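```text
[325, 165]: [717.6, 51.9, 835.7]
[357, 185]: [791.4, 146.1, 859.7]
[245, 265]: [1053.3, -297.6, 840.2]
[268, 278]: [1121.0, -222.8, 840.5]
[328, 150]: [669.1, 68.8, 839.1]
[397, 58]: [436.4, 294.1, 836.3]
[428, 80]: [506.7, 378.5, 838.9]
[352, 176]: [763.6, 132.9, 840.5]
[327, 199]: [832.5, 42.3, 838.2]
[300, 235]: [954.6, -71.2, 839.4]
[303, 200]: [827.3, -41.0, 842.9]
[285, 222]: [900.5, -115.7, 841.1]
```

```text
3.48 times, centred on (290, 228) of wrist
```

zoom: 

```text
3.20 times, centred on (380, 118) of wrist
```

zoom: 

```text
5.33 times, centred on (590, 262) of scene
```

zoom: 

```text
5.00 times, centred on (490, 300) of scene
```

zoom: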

EXERCISE GOAL> Print the whole listing exactly as it is. Format the lines as a JSON array of strings and drop empty lines.

FINAL RESULT>
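[
  "```text",
  "[325, 165]: [717.6, 51.9, 835.7]",
  "[357, 185]: [791.4, 146.1, 859.7]",
  "[245, 265]: [1053.3, -297.6, 840.2]",
  "[268, 278]: [1121.0, -222.8, 840.5]",
  "[328, 150]: [669.1, 68.8, 839.1]",
  "[397, 58]: [436.4, 294.1, 836.3]",
  "[428, 80]: [506.7, 378.5, 838.9]",
  "[352, 176]: [763.6, 132.9, 840.5]",
  "[327, 199]: [832.5, 42.3, 838.2]",
  "[300, 235]: [954.6, -71.2, 839.4]",
  "[303, 200]: [827.3, -41.0, 842.9]",
  "[285, 222]: [900.5, -115.7, 841.1]",
  "```",
  "```text",
  "3.48 times, centred on (290, 228) of wrist",
  "```",
  "zoom: ",
  "```text",
  "3.20 times, centred on (380, 118) of wrist",
  "```",
  "zoom: ",
  "```text",
  "5.33 times, centred on (590, 262) of scene",
  "```",
  "zoom: ",
  "```text",
  "5.00 times, centred on (490, 300) of scene",
  "```",
  "zoom:"
]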